Princeton Review names Elon one of nation’s 311 “Green Colleges”
For the second year in a row, Elon University has been named one of the nation’s most “environmentally responsible green colleges” by the Princeton Review, in partnership with the U.S. Green Building Council. The annual ranking profiles schools that “demonstrate notable commitments to sustainability in their academic offerings, campus infrastructure, activities and career preparation.
In reporting on the new Princeton Review guide, USA Today, the nation’s largest-circulation newspaper, included features of Lindner Hall in Elon’s academic village, as an example of notable “green” practices by environmentally conscious colleges.
The Princeton Review first created this resource for college-bound students in 2010 in collaboration with USGBC, which is best-known for developing the LEED green building certification program. This past fall, USGBC launched its Center for Green Schools (www.centerforgreenschools.org) to increase its efforts to drive change in how campuses and schools are designed, constructed and operated so that all educational facilities can enhance student learning experiences.
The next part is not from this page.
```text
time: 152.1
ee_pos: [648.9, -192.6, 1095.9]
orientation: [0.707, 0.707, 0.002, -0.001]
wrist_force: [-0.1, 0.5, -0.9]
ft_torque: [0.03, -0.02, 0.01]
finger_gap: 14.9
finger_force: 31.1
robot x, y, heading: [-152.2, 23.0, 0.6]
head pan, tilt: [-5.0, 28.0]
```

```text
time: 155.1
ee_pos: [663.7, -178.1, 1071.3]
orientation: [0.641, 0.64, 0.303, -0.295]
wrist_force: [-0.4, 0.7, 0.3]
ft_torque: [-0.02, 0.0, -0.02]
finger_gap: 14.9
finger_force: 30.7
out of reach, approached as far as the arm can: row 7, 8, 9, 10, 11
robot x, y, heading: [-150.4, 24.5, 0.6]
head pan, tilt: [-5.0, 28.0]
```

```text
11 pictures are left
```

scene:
The Princeton Review chose the 311 schools based on a survey it conducted in 2010 of hundreds of colleges across the U.S. and in Canada to tally its annual "Green Rating" scores (scaled from 60 to 99) of colleges for its school profiles in its college guidebooks and website. The survey asks administrators more than 50 questions about their institution's sustainability-related policies, practices and programs. The Company tallied Green Ratings for 703 institutions in summer 2010. The 311 schools in this guide received scores of 80 or above in that assessment; Elon received a score of 88. Information about The Princeton Review’s Green Rating methodology and its "Green Honor Roll" list saluting schools that received Green Ratings of 99 is at http://www.princetonreview.com/green.aspx
In its profile of Elon, the Princeton Review notes the following:
Campus-wide initiatives include: a green building policy in which new buildings are required to meet LEED Silver or comparable standards; over $1 million (including grant funding) committed to the “Bio-Bus” biodiesel transportation program; Building Dashboard, a real time electricity monitoring system that encourages the campus community to track its own energy use; and a print management system that has reduced paper usage by 70 percent. Elon offers an interdisciplinary Environmental Studies major, courses on sustainability-related topics, and a program to assist faculty members with incorporating sustainability principles into their curricula. Student peer educators known as Eco-Reps raise awareness of environmental issues and encourage environmentally responsible behavior of fellow students. The Elon Community Garden fosters community discussion on sustainability, while Elon Outdoors offers students several opportunities to experience the natural world through canoeing, rock climbing, white water rafting, backpacking, and sailing programs. The campus is also home to loads of environmental awareness events and activities such as environmental speakers, POWERless, Earth Week, and RecycleMania, all designed to promote conservationist practices. In the campus dining halls, students go trayless in an effort to reduce water usage and food waste. Dining services uses cold to-go containers made from all natural, corn-based material, and has recently started a reusable to-go container pilot program. Bottled water is no longer a meal plan option and filtered water stations are available, which has reduced plastic bottle usage by more than 100,000 bottles each year.
“College-bound students are increasingly interested in sustainability issues," said Robert Franek, Senior VP, Publishing, The Princeton Review. “Among 8,200 college applicants who participated in our spring 2011 'College Hopes & Worries Survey,' nearly 7 out of 10 (69%) said having information about a school’s commitment to the environment would influence their decision to apply to or attend the school," he added. "Together with the USGBC, we are pleased to make this free resource available to all students seeking to attend colleges that practice, teach and support environmentally-responsible choices. We highly recommend the colleges in this book."
"A green campus can transform the college experience for students through enhanced sustainability education and by creating healthy living and learning environments all while saving energy, water and money as part of an institution’s bottom line," said Rick Fedrizzi, President, CEO and Founding Chair, USGBC.